Quoted passage:

* * * * *

Гилель Бутман - Ленинград – Иерусалим с долгой пересадкой
Наступила оттепель. Уже можно было, оглянувшись направо, потом налево, рассказать анекдот:
– Правда ли, что главный редактор Радио Ереван сидит в Ереване?
– К сожалению, да. Он сидит…
Но они знали: оттепель – не весна. Подморозить может в любой момент. Для своих детей они хотели спокойной жизни. В школе – чтоб отличник. В институте – чтоб Сталинский стипендиат. На работе – незаменимый специалист. Ну, а если еще и жена «из хорошей еврейской семьи», что же еще надо?
Мы приходили к сионизму без наставников, в мире, где в длинной цепи преемственности еврейских поколений был вышиблен кирпич. Как раз под нами.
Как-то Лилеша смотрела по телевизору встречу между польскими и советскими футболистами.
– А кто такие польские? – спросила она бабушку.
– Это такая национальность.
– А я какая?
– А как ты думаешь?

* * * * *

Data extract:
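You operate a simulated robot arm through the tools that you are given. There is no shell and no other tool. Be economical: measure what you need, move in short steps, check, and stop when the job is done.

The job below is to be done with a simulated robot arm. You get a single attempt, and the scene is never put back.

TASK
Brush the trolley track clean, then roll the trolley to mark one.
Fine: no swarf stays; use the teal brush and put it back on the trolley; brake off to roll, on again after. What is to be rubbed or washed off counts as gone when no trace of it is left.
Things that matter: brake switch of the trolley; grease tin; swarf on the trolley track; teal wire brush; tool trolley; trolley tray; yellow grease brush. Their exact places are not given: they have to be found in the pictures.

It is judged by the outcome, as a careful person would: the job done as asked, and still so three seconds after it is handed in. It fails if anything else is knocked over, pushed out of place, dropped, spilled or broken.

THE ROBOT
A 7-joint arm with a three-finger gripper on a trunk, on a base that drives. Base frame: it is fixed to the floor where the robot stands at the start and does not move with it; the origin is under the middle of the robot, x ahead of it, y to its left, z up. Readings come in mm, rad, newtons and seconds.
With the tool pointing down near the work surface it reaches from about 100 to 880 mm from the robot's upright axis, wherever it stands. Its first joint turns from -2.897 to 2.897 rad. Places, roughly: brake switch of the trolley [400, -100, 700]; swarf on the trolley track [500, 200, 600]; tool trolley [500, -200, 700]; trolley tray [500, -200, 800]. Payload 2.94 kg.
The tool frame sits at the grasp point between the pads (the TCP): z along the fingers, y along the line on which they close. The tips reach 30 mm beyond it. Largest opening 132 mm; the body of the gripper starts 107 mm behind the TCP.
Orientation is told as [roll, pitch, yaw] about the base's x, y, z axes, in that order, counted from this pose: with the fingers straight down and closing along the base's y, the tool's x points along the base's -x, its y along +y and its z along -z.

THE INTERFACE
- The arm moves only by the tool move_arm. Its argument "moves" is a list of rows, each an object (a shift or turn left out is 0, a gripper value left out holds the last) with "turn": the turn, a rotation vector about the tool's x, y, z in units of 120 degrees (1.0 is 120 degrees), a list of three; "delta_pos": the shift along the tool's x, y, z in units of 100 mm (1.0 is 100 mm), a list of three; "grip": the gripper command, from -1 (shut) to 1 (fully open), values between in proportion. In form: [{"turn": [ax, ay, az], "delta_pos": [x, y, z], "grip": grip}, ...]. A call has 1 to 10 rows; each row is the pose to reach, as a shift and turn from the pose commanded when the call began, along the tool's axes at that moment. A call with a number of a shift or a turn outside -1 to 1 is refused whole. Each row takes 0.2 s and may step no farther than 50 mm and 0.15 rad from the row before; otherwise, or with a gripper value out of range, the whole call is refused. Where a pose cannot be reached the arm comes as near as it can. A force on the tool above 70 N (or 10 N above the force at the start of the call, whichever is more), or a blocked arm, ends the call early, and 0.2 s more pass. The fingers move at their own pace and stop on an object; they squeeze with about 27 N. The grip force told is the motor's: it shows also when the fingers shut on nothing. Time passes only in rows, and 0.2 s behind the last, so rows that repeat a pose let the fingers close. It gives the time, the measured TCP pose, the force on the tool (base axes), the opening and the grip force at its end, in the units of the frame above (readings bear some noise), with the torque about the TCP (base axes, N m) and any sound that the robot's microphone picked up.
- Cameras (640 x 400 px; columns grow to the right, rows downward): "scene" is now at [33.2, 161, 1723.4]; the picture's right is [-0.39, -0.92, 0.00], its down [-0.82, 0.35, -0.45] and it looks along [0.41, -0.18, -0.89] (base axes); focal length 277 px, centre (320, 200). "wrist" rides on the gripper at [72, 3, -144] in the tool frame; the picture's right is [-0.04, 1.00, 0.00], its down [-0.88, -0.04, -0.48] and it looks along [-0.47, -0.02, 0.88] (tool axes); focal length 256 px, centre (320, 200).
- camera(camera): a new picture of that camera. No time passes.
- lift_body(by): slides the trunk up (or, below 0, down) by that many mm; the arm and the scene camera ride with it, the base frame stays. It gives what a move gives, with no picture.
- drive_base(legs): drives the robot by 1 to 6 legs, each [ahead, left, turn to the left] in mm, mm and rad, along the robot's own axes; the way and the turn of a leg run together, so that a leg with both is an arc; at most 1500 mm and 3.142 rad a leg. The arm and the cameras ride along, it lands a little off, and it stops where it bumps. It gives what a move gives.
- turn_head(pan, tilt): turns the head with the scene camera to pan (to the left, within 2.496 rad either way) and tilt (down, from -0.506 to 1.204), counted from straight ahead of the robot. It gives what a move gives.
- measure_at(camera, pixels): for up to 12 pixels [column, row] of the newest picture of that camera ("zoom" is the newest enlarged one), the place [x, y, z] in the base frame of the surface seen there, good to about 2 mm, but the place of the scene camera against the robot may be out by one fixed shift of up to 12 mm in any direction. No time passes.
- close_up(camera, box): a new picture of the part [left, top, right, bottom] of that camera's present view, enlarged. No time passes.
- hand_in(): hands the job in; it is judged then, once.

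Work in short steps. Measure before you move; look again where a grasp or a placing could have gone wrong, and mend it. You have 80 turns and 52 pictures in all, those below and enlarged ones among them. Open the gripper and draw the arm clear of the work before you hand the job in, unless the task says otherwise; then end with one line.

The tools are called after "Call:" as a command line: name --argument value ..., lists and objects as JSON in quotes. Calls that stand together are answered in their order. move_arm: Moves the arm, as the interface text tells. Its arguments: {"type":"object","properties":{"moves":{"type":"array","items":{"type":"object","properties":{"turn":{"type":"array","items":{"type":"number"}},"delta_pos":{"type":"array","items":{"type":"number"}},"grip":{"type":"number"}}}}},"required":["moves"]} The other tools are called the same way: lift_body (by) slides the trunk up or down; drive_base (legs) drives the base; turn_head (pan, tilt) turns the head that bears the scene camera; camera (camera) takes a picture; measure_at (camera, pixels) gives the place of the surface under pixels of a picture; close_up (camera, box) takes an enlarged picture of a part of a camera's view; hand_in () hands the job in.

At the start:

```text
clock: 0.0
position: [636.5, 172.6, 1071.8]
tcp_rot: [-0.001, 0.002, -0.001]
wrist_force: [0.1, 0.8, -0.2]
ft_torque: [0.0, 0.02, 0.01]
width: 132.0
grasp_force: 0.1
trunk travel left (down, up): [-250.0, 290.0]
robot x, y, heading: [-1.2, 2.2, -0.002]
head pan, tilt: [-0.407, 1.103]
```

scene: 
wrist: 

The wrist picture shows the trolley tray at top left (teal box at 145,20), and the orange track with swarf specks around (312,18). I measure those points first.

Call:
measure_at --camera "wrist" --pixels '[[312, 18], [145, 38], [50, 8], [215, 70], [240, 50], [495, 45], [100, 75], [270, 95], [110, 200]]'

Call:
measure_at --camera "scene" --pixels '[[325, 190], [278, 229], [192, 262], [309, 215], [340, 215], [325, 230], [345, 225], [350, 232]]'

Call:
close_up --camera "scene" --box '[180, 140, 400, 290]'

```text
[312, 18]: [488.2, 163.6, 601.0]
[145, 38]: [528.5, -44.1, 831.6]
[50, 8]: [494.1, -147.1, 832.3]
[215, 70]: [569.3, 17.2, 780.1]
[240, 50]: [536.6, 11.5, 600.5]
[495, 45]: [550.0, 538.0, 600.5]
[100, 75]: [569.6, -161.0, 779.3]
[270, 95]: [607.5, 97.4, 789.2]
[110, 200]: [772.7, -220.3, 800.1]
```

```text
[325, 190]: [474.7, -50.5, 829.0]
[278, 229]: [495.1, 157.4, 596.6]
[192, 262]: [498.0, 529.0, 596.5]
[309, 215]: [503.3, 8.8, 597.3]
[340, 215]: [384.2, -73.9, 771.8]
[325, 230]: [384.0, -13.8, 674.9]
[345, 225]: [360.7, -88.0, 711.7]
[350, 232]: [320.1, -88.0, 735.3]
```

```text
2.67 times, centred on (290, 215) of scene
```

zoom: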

* * * * *

Written exercise 1: Quote the quoted passage word for word, starting at "Гилель Бутман - Ленинград" and ending with "и советскими футболистами.".
Written exercise 2: Write what comes next in the quoted passage.

Written answer 1:
Гилель Бутман - Ленинград – Иерусалим с долгой пересадкой
Наступила оттепель. Уже можно было, оглянувшись направо, потом налево, рассказать анекдот:
– Правда ли, что главный редактор Радио Ереван сидит в Ереване?
– К сожалению, да. Он сидит…
Но они знали: оттепель – не весна. Подморозить может в любой момент. Для своих детей они хотели спокойной жизни. В школе – чтоб отличник. В институте – чтоб Сталинский стипендиат. На работе – незаменимый специалист. Ну, а если еще и жена «из хорошей еврейской семьи», что же еще надо?
Мы приходили к сионизму без наставников, в мире, где в длинной цепи преемственности еврейских поколений был вышиблен кирпич. Как раз под нами.
Как-то Лилеша смотрела по телевизору встречу между польскими и советскими футболистами.

Written answer 2:
– Я русская, – и, немного подумав, добавила решительно. – Нет, я еврейская.
Лилеша выросла в семье, которая ориентировалась на выезд в Израиль. Всех знакомых, которые мыслили иначе, мы постепенно растеряли. Микроклимат восточного Средиземноморья установился в нашем мире. И когда Лилеша укладывала спать своих кукол, она напевала им:
– … Бакелбалая вода… бакелбалая вода…
Так она спроектировала израильскую песенку «Бокер ба леавода» на единственный язык, который она тогда знала, на русский. Она не представляла себе, что такое «бакербалая», но она знала, что такое «вода», и еврейская мелодия будила что-то, дремавшее в ее генах.
Я не хочу сказать, что в наших родителях было убито все национальное. Нет. Я слышал еврейские песни от своего отца, от людей его поколения. Это были песни на русском или на идиш. Их герои – хитрые и проворные евреи, удачно избегающие ловушек лопоухих гоев и самого ГПУ. Это было еврейским, но это было направлено назад, а не вперед. Оно грустило по добрым старым временам. У своих родителей мы не могли получить ответов на вопросы: Куда мы идем? Какое завтра ждет нас? В какой колонне наше место?
Спрашивает мальчик – почему?
Спрашивает мальчик – почему?
Двести раз и триста – почему?
Тучка набегает на чело.
А папаша режет ветчину,
А папаша режет ветчину.
Он сопит и режет ветчину
И не отвечает ничего.
А. Галич.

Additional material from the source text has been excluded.